The Contingency of Philosophical Problems

Chapter:
(p.91) 5 The Contingency of Philosophical Problems
Source:
Philosophy and Its History
Author(s):

Joanne Waugh

Roger Ariew

Publisher:
Oxford University Press
DOI:10.1093/acprof:oso/9780199857142.003.0006

This paper has two parts. The first focuses on two twentieth-century discussions about Descartes and Leibniz, discussions that reflect two of the central myths of philosophy: that the problems of philosophy are perennial, not contingent; and that we need not read philosophical texts in their historical contexts.
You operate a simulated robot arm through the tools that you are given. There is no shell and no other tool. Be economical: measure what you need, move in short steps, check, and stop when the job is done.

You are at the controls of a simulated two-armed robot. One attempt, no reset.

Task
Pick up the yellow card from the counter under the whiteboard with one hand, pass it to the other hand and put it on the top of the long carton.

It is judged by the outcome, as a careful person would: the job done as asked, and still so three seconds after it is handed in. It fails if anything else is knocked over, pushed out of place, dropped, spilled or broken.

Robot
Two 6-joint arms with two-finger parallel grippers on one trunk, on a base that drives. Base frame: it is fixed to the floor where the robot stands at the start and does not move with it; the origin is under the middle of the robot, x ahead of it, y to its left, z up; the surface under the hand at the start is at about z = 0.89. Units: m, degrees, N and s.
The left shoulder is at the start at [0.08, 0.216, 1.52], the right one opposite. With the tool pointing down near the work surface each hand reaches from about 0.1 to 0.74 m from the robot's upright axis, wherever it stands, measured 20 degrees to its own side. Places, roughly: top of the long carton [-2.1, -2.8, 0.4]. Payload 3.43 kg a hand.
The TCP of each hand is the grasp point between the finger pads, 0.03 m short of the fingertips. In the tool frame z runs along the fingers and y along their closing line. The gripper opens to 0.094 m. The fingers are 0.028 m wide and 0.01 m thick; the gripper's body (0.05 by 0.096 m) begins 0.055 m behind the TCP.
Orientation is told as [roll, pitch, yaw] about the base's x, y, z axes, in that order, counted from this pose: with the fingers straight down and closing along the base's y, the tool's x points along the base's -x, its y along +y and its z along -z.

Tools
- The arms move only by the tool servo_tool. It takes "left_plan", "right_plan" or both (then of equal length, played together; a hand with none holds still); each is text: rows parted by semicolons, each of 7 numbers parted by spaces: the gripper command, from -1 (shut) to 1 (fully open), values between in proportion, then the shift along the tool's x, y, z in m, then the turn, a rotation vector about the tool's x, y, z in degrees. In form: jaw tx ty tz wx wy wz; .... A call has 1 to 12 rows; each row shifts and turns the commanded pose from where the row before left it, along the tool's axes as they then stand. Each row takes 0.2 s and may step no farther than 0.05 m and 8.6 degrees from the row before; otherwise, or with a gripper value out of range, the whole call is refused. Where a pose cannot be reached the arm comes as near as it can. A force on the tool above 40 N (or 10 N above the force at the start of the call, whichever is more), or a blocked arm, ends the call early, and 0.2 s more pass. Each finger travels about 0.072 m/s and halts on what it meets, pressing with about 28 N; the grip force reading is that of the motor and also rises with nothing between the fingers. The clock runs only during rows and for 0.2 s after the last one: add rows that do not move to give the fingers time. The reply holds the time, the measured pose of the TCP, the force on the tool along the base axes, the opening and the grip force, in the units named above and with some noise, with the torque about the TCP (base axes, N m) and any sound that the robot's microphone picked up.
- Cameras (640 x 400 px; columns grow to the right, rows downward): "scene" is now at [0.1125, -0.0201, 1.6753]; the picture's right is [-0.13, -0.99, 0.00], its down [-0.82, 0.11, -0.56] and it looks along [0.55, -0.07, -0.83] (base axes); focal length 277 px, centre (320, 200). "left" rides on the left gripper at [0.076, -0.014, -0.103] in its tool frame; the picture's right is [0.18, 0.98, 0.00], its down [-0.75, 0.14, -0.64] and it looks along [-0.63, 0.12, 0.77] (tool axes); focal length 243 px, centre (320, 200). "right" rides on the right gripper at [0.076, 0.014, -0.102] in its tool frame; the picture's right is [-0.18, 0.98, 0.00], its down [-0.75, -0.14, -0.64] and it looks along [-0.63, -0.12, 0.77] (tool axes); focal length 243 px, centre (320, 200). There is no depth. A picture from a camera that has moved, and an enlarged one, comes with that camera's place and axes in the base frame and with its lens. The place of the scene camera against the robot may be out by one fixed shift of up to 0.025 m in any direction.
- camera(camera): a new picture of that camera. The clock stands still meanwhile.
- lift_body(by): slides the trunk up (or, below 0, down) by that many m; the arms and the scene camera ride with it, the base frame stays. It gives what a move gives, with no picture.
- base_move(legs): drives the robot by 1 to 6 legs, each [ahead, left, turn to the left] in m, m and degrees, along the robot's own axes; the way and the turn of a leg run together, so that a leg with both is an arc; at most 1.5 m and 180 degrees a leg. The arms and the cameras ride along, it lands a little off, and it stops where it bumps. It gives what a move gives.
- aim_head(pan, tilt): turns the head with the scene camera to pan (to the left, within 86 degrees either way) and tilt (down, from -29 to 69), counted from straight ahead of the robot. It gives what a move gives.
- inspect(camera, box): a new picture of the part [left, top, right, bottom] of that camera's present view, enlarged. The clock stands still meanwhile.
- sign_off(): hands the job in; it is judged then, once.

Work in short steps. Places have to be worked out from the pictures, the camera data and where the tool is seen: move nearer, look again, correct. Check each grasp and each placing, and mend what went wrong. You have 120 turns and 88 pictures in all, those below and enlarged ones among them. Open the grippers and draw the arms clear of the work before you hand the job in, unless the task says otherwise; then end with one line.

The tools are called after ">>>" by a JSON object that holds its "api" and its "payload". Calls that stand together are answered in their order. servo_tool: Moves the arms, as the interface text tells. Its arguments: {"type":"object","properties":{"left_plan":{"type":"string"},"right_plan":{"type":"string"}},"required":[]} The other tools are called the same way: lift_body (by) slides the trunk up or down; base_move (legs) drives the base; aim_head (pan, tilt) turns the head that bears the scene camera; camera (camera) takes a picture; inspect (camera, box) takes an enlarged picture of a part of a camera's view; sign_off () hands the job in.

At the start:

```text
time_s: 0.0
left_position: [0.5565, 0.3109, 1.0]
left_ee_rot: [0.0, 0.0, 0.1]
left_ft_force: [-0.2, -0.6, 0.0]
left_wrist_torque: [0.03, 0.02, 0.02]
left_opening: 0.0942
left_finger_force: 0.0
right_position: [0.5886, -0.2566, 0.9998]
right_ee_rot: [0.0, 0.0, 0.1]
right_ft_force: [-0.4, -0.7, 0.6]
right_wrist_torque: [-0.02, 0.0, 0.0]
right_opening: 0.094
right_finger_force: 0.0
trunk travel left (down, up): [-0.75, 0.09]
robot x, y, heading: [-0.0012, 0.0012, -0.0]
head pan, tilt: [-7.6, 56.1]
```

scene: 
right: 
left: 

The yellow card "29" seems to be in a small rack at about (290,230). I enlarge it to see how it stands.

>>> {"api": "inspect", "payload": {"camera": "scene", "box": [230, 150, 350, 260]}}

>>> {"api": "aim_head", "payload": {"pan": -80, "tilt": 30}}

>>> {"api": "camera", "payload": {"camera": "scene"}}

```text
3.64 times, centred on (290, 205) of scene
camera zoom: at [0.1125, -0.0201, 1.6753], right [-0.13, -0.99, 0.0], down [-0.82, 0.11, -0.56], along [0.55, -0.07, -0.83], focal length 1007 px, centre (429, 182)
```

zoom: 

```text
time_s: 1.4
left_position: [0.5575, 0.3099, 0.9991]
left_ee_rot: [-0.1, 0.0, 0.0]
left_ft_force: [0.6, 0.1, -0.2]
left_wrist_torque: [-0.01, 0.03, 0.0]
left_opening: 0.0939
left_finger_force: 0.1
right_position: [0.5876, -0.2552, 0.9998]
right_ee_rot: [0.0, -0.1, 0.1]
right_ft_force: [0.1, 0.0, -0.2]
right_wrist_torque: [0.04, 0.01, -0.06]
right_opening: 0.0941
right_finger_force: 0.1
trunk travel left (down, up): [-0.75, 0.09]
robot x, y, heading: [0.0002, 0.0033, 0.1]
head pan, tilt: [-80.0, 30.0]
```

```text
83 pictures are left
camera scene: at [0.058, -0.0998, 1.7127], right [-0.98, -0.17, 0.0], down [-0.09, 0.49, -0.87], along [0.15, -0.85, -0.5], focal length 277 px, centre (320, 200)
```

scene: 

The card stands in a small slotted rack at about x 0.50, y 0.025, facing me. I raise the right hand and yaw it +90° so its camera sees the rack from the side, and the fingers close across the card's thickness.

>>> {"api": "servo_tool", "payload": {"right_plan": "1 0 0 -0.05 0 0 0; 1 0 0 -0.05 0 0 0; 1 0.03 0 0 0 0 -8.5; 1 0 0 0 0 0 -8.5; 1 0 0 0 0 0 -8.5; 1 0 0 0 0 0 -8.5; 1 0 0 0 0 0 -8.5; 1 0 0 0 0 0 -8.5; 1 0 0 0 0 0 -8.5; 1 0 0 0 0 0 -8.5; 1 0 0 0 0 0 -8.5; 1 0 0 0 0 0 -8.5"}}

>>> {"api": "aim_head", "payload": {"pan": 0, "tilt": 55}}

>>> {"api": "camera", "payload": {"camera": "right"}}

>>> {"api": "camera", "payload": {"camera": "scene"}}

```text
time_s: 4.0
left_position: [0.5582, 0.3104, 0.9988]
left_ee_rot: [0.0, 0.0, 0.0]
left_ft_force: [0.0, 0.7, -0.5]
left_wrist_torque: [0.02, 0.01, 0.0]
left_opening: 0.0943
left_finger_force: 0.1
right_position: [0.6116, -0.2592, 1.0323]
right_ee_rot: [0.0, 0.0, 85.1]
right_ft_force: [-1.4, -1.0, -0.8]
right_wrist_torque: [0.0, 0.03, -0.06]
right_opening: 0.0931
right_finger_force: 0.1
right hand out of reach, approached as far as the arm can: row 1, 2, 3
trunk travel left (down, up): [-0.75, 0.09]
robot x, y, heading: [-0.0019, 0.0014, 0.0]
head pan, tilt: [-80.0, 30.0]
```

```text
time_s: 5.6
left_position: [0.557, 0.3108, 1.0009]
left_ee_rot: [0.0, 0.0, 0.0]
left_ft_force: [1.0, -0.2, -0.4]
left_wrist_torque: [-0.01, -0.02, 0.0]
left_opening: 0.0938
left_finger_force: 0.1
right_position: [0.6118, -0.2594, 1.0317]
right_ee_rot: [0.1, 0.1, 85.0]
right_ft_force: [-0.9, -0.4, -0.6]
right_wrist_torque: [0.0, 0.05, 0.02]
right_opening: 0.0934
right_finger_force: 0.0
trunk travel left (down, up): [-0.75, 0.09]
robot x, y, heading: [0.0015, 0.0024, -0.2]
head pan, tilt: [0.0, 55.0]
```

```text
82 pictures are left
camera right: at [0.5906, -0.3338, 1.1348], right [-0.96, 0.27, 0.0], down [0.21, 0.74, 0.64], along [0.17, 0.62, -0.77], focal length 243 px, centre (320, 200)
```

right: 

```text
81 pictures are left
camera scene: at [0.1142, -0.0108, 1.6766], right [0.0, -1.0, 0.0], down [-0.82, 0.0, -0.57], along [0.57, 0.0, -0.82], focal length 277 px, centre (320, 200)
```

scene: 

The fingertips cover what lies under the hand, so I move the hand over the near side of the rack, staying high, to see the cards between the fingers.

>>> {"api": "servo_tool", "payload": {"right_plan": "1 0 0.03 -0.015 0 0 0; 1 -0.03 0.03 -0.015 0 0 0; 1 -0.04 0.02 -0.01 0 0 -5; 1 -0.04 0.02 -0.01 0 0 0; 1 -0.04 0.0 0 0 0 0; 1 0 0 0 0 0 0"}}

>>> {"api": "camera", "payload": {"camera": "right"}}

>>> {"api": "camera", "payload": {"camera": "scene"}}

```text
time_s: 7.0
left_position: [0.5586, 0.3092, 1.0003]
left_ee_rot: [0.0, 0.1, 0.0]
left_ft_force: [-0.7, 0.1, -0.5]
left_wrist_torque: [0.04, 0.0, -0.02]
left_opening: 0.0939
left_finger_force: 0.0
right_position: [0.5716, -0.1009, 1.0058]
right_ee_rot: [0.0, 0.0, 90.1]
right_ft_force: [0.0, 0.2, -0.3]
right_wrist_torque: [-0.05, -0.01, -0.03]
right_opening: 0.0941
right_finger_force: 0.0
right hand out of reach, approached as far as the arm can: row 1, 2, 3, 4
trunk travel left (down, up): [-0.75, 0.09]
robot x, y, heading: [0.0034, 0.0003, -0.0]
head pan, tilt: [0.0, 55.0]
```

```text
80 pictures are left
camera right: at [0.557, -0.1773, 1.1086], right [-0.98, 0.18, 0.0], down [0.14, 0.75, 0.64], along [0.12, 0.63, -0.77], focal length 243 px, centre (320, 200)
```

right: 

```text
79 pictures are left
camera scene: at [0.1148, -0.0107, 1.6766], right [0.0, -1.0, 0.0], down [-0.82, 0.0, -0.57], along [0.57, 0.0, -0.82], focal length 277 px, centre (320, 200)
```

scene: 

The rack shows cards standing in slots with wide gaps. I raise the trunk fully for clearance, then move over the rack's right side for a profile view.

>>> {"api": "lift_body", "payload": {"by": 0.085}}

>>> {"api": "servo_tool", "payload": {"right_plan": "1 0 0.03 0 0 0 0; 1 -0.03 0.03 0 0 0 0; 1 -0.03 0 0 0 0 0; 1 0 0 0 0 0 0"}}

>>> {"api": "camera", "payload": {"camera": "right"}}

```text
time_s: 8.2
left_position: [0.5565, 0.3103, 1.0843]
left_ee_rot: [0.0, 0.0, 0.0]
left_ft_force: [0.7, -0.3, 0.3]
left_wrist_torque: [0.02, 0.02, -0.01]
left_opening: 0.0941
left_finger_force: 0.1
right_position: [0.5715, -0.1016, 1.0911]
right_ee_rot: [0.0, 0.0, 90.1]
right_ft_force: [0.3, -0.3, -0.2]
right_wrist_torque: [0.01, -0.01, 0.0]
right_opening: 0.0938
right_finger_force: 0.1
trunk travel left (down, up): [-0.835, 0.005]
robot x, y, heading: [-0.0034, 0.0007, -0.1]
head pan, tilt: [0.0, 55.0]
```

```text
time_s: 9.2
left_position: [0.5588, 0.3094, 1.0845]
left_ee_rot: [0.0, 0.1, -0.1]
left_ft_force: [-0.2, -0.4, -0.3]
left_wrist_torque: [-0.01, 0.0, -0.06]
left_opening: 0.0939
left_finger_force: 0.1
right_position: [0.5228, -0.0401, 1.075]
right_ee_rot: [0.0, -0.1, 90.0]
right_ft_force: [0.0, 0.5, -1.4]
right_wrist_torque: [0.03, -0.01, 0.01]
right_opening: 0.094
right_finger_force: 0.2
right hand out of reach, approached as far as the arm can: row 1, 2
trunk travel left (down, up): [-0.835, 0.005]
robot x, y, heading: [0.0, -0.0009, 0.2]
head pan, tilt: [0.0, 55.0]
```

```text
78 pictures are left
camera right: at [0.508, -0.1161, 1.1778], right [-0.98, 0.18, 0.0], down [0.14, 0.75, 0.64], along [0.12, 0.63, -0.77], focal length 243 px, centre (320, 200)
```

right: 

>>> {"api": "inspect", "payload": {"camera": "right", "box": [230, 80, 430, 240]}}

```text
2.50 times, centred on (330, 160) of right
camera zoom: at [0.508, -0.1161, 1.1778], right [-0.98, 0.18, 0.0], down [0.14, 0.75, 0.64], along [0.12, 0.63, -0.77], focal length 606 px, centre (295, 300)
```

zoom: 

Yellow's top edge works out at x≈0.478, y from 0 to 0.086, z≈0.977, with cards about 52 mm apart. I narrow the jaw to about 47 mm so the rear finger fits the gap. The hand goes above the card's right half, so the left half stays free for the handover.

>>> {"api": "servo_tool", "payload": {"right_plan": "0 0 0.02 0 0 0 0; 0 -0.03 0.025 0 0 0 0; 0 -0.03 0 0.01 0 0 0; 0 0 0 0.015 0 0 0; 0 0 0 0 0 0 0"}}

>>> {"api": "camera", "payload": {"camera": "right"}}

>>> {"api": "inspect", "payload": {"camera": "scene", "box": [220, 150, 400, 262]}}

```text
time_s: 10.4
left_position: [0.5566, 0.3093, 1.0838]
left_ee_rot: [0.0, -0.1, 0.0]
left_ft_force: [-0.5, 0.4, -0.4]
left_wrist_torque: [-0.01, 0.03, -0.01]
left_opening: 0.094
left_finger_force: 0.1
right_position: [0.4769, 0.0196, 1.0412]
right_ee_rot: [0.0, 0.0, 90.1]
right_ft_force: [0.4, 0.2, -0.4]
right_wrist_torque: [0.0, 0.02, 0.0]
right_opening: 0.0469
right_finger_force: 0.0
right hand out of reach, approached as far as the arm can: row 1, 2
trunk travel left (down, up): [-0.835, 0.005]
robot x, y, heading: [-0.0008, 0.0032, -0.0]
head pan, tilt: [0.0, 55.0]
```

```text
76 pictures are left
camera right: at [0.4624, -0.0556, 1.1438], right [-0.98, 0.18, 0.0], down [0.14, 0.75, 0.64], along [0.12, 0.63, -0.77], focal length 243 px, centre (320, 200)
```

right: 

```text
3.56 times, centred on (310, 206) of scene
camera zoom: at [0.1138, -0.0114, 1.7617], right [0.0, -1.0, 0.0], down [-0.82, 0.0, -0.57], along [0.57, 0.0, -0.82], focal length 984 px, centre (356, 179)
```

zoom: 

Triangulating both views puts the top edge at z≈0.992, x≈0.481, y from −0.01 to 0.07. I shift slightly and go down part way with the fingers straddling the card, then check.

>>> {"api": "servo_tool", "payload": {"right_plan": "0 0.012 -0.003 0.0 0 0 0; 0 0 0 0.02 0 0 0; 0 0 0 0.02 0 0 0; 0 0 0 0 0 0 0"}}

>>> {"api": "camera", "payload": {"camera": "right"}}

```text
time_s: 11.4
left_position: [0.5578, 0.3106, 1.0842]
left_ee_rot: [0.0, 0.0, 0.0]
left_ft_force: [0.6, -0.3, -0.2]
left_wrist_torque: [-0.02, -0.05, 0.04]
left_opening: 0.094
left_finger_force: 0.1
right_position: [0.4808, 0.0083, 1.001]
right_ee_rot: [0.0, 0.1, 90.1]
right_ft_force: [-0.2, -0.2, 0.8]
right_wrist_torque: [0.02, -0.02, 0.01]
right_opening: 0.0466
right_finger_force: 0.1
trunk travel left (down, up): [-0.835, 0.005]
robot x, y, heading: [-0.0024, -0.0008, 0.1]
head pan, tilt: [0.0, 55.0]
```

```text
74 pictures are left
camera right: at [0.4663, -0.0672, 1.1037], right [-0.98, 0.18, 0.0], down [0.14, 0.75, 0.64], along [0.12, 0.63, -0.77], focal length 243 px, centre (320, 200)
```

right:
Thus philosophers read philosophical texts from the past, locate “perennial problems,” formulate arguments for the texts’ authors in present day philosophical language, and evaluate these arguments in light of contemporary standards. The second part focuses on the substitution of philosophia perennis for the history of philosophy. Most twentieth century philosophers failed to distinguish the characteristics of formal languages from those of natural languages, and tended to treat texts and speech acts indiscriminately. But embodied speech acts are prior to texts and we should see a text as standing in for a speaker. This includes philosophical texts and the “problems” their authors share with their contemporaries.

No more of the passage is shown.